石田三成の実像 3678 阿部哲人氏「合戦に至る東北西軍大名の動向ー上杉景勝を中心に」12 家康による景勝への上洛要請

 阿部哲人氏の「合戦に至る東北西軍大名の動向ー上杉景勝を中心に」(太田浩司氏編『石田三成』所載)の中で、慶長5年になってからの景勝の上洛問題をめぐる経緯について述べられています。
 4月8日付の島津家久宛島津義弘書状にその経緯が述べられ、その中で「景勝の上洛できないという主張に増田長盛と大谷吉継が『度々』調停を行ったとある」と記されています。その発端については、阿部氏の同書には記されていませんが、阿部氏の講演会「東北の関ヶ原」では、「慶長5年1月 豊臣政権(家康)による景勝への上洛要請」が行われたと述べられていました。これは同時期に家康と利長の「関係改善の兆しが見え」たことと関連しているのではないでしょうか。大老の利長を屈服させる見通しがついてきたので、家康は次の標的を大老の景勝に向けたと考えられます。
 阿部氏の同書では、「慶長年中卜斎記」には、慶長5年2月、「景勝に対する出兵が騒がれるようになった」という記述があることが取り上げられ、「領国整備に対する謀反の嫌疑のために要請された上洛を景勝が拒否したからであろう」と阿部氏は指摘されています。
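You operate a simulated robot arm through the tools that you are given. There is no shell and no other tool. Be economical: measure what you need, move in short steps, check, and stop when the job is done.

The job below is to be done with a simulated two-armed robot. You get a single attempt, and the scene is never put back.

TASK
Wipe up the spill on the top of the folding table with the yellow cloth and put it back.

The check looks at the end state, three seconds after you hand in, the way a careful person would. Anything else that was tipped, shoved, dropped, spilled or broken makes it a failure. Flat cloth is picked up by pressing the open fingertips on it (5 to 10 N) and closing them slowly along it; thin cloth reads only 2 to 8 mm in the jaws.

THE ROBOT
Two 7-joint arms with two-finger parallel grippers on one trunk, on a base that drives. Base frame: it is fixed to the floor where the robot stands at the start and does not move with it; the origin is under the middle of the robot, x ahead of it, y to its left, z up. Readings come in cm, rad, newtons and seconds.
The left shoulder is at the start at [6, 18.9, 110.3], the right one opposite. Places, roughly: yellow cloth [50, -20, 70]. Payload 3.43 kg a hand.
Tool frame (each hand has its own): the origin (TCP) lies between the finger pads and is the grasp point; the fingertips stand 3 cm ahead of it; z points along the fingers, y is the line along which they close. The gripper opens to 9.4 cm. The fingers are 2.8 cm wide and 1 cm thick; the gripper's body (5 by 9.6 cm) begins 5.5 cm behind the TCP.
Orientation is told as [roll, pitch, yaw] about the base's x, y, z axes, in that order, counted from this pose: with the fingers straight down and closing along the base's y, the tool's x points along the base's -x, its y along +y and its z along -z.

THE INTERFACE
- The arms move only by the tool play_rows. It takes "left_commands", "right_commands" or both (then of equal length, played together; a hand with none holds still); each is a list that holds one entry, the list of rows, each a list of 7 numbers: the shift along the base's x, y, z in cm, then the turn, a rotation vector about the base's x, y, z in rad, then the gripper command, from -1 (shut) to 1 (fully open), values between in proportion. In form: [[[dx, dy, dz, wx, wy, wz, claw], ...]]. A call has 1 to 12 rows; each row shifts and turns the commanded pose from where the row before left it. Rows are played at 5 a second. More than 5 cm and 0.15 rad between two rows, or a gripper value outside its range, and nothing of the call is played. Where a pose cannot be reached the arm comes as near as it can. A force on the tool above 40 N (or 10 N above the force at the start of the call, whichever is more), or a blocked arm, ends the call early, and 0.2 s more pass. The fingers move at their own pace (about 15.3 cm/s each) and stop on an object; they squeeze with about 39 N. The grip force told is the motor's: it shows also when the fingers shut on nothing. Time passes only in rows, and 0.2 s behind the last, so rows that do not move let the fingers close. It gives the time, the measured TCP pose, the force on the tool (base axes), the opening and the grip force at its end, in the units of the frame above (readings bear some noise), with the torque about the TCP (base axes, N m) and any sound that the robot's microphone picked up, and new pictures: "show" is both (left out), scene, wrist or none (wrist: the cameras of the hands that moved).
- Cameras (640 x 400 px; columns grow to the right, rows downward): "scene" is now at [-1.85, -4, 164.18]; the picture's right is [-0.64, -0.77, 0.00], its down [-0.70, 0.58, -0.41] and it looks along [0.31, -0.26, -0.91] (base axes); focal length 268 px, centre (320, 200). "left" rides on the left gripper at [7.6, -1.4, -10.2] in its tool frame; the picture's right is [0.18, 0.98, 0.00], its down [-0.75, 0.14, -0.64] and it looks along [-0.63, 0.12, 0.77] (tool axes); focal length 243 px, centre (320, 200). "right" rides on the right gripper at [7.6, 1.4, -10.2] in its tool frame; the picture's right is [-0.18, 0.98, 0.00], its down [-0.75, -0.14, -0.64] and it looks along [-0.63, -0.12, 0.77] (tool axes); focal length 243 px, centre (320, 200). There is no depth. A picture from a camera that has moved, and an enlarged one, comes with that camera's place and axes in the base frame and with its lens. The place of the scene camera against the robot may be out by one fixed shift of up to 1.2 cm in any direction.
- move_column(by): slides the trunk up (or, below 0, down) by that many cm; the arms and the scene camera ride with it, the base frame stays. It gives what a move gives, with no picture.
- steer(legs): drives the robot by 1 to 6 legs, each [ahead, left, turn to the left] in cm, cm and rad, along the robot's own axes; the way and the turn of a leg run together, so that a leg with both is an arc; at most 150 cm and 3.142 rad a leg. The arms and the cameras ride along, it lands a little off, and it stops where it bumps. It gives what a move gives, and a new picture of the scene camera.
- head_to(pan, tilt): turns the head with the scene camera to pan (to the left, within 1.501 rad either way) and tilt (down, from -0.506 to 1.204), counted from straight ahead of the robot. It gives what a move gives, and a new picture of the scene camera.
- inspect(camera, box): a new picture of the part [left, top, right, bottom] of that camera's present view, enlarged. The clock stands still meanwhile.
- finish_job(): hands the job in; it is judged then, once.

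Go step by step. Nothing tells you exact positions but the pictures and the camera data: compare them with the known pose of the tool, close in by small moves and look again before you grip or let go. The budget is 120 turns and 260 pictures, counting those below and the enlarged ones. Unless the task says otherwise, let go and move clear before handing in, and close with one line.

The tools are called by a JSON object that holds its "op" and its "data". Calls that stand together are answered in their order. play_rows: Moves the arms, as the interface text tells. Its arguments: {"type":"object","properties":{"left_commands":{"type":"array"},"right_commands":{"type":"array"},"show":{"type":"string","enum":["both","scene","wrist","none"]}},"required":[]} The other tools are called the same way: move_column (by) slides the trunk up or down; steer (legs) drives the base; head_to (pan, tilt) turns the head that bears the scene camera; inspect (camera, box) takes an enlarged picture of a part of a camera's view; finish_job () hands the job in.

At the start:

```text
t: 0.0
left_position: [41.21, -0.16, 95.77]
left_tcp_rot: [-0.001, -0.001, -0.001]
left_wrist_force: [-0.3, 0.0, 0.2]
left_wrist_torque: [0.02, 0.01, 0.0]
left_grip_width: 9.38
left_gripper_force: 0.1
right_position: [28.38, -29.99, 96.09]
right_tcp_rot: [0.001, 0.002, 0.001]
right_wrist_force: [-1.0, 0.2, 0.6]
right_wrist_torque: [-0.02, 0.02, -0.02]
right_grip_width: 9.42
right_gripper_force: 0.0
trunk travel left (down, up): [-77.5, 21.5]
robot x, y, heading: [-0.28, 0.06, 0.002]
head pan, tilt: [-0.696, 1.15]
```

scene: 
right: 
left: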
しかし、慶長4年の時点で「家康は景勝の領国整備を承認している」わけですから、「領国整備に対する謀反の嫌疑のため」の上洛要請は家康による手のひら返しの仕打ちと言えます。   
 謀反の疑いについては、本間宏氏の「上杉景勝の戦い」の中で、次のように記されています。
 「信頼できる一次史料は存在しないが、越後春日山城主堀秀治の家老堀直政と、上杉家中から出奔した藤田信吉の通報が契機になったとされている」と。
 実際、こういう通報があったのかどうかは、なお検討の余地があると思います。小説やドラマでは、このことはよく出てきますが。しかし、家康が景勝を上洛させるために、謀反の嫌疑をかけたのは事実でしょう。謀反が事実ではないことは家康は百も承知していたのではないでしょうか。
 引退していた三成も、家康が景勝に対して上洛要請をしたとの情報を得ていたものと思われます。慶長4年8月に会津に帰国したばかりの景勝に対して、わずか4ヶ月で上洛を要請する家康の強引なやり方に、三成は憤懣やるかたない思いを抱いたのではないでしょうか。